*What you will do*.
**A)** Extract from the text shown the words running from "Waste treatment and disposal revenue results" to "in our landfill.".
**B)** Keep the text shown going from its last sentence.

--- start Text shown ---

Waste treatment and disposal revenue results primarily from fees charged to customers for treatment and/or disposal of specified wastes. Waste treatment and disposal revenue is generally charged on a per-ton or per-yard basis based on contracted prices and recognized when services are complete and the waste is disposed of in our landfill.

 
 

 
Securities and Exchange Commission
June 12, 2009
Page 4


Transportation revenue results from delivering customer waste to one of our disposal facilities for treatment and/or disposal. Transportation services are not provided on a stand-alone basis and instead are bundled with waste treatment and disposal services. We account for our bundled arrangements as multiple deliverable arrangements and accordingly use the provisions of Emerging Issues Task Force (“EITF”) 00-21 Revenue Arrangements with Multiple Deliverables.  The amount of revenue recognized for each deliverable (unit of accounting) of our bundled arrangements is determined using the relative fair value method.  Transportation revenue is recognized when the transported waste is received at our disposal sites.  Waste treatment and disposal revenue under bundled arrangements is recognized when services are complete and the waste is disposed in the landfill, which is generally the same day as receipt of the waste at the disposal site.

--- end Text shown ---
--- start Recorded data ---

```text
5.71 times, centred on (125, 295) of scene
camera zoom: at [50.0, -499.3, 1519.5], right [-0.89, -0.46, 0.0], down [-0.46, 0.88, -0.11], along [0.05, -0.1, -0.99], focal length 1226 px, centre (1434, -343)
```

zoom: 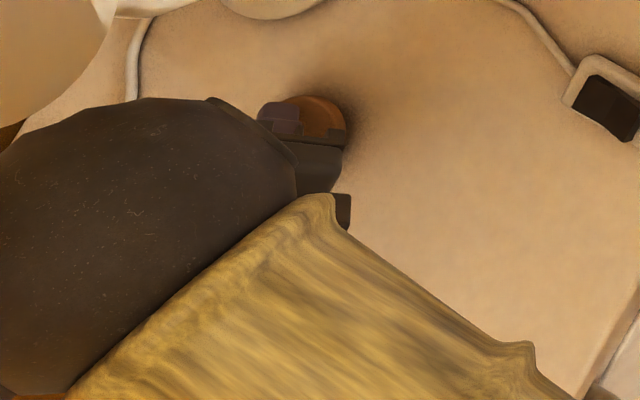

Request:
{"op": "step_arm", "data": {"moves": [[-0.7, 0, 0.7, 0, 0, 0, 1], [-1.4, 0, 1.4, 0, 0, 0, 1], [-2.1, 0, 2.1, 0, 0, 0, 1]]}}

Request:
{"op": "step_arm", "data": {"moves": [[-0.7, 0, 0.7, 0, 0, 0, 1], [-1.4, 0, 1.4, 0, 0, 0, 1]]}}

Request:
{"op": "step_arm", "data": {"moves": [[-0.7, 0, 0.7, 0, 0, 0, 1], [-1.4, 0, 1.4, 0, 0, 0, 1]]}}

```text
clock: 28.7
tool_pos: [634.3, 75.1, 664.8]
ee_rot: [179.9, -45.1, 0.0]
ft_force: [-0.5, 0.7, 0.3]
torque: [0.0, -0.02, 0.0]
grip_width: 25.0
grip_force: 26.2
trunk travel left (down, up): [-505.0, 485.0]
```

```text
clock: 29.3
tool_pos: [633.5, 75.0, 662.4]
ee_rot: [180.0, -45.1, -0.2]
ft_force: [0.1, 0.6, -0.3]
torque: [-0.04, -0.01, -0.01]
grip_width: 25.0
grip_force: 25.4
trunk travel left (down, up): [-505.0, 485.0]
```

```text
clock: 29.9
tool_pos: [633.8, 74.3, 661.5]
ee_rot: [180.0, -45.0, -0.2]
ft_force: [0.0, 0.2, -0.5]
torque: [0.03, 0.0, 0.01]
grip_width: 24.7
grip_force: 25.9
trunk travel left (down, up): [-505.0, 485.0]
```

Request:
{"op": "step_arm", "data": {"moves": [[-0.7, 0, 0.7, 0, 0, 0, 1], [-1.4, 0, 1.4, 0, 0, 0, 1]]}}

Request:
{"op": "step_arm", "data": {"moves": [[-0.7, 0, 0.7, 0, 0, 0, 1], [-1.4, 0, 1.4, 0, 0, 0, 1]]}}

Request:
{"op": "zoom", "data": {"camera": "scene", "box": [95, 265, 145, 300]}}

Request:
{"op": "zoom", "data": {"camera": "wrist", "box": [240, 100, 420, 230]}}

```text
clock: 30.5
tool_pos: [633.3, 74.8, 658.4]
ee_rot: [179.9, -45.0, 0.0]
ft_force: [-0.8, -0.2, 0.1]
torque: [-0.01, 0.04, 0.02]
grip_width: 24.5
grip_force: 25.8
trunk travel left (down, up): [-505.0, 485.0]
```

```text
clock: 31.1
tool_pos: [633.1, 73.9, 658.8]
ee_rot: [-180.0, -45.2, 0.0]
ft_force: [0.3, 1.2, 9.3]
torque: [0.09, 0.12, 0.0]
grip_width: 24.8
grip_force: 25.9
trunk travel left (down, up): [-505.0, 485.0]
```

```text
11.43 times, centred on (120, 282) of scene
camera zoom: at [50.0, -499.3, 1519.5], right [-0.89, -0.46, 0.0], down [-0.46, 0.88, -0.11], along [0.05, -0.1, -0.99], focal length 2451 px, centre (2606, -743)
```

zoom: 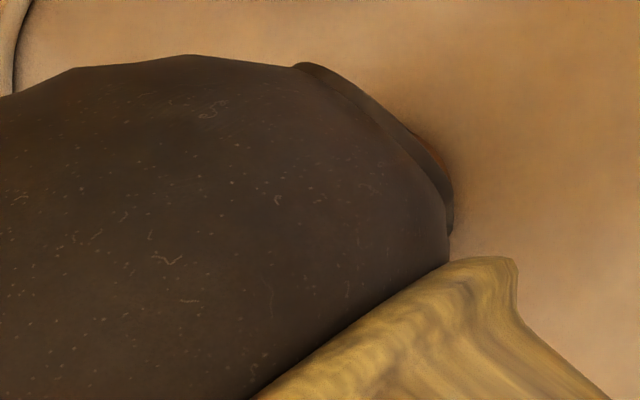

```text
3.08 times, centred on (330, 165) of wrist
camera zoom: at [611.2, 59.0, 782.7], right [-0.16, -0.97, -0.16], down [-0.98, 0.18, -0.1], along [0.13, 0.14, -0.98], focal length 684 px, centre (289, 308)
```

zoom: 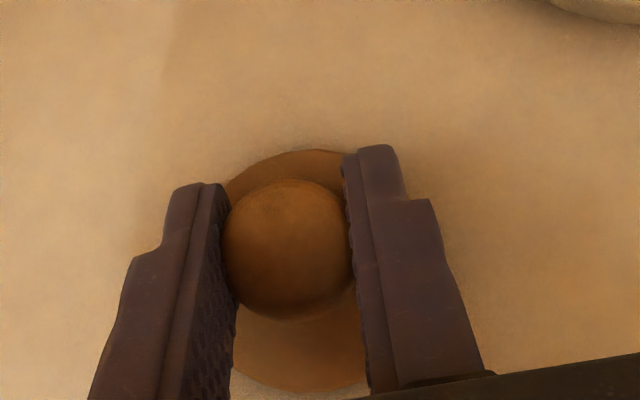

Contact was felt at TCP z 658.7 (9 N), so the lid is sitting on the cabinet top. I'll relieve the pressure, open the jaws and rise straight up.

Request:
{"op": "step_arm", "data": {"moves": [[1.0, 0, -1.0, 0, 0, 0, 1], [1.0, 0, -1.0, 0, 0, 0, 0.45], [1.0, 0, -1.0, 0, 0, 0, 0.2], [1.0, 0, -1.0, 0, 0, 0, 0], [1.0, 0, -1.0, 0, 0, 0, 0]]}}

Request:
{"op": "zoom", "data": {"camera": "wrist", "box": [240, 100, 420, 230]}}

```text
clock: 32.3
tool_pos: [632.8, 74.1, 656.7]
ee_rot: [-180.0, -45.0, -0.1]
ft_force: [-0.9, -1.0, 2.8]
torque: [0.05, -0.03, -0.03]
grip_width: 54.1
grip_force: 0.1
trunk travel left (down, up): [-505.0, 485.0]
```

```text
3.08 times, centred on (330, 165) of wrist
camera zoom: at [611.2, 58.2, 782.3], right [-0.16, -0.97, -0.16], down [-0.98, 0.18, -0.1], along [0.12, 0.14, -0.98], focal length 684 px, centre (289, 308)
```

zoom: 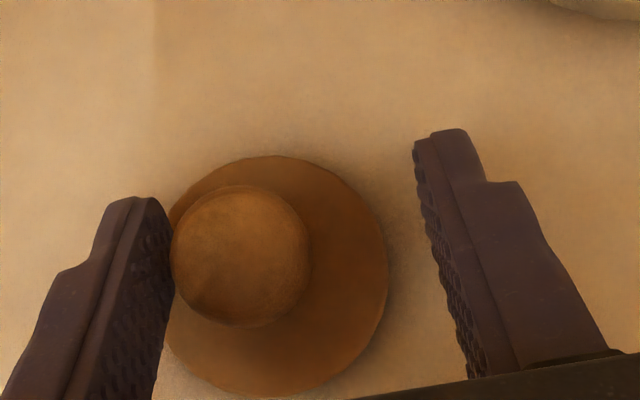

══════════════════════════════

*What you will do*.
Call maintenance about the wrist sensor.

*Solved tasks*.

--- end Recorded data ---

*Solved tasks*.
**A)**
Waste treatment and disposal revenue results primarily from fees charged to customers for treatment and/or disposal of specified wastes. Waste treatment and disposal revenue is generally charged on a per-ton or per-yard basis based on contracted prices and recognized when services are complete and the waste is disposed of in our landfill.

**B)**
Burial fees collected from customers for each ton or cubic yard of waste disposed in our landfills are paid to the respective local and/or state government entity and are not included in revenue. Revenue and associated cost from waste that has been received but not yet treated and disposed of in our landfills are deferred until disposal occurs.

Our Richland, Washington disposal facility is regulated by the Washington Utilities and Transportation Commission (“WUTC”), which approves our rates for disposal of low-level radioactive waste regulated under the federal Atomic Energy Act (“LLRW”). Annual revenue levels are established based on a rate agreement with the WUTC at amounts sufficient to cover the costs of operation and provide us with a reasonable profit. Per-unit rates charged to LLRW customers during the year are based on our evaluation of disposal volume and radioactivity projections submitted to us by waste generators. Our proposed rates are then reviewed and approved by the WUTC. If annual revenue exceeds the approved levels set by the WUTC, we are required to refund excess collections to facility users on a pro-rata basis. The rate agreement in effect for 2009 began on January 1, 2008 and expires on January 1, 2014.
 
Note 15.  Operating Segments, page 54
 
 
3.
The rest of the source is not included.